>> Start MATERIAL PROVIDED

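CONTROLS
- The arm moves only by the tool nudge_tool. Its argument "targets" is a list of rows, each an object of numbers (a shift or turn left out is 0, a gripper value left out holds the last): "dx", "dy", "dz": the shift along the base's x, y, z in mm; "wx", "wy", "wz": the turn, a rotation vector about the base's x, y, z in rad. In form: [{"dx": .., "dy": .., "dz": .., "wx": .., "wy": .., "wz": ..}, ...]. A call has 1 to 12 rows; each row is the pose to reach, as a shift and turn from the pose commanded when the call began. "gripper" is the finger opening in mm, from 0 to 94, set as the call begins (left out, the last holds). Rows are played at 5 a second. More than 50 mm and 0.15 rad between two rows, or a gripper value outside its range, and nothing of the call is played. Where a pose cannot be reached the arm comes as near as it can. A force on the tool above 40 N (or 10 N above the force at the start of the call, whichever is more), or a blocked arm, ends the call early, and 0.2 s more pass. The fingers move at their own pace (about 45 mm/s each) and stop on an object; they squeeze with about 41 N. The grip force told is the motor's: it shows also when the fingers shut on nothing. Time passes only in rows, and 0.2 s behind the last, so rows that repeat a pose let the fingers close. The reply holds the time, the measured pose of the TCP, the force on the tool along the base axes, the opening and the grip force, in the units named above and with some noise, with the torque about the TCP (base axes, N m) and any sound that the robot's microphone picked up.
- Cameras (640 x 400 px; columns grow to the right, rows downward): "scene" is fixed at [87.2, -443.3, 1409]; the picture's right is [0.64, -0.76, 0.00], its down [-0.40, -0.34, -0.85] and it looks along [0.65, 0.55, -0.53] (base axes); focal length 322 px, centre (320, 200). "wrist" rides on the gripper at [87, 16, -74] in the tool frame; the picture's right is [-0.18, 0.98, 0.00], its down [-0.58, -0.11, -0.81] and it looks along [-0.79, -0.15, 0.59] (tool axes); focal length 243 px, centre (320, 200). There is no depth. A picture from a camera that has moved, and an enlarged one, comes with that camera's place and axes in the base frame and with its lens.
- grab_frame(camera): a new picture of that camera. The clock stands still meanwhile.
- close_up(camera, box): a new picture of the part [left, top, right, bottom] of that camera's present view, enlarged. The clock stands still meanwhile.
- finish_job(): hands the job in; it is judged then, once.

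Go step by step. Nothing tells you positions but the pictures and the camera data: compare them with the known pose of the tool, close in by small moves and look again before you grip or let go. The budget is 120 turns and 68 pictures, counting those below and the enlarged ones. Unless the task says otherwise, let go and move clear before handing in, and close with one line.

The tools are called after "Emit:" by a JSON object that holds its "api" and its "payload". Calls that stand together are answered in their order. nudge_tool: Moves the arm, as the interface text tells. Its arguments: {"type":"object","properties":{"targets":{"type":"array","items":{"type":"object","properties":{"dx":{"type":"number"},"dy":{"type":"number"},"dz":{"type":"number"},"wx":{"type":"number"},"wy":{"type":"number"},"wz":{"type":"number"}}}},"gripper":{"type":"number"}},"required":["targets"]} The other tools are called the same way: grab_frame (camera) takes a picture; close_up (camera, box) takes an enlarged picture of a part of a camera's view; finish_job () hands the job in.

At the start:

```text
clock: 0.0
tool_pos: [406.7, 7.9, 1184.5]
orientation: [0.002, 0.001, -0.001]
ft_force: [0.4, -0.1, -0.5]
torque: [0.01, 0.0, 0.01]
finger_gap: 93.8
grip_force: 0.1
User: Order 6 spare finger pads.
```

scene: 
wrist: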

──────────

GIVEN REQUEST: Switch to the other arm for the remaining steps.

>> End MATERIAL PROVIDED

GIVEN REQUEST: Find how many lines in the material hold the word "meanwhile" and state that number alone.

COMPLETE RESPONSE: 2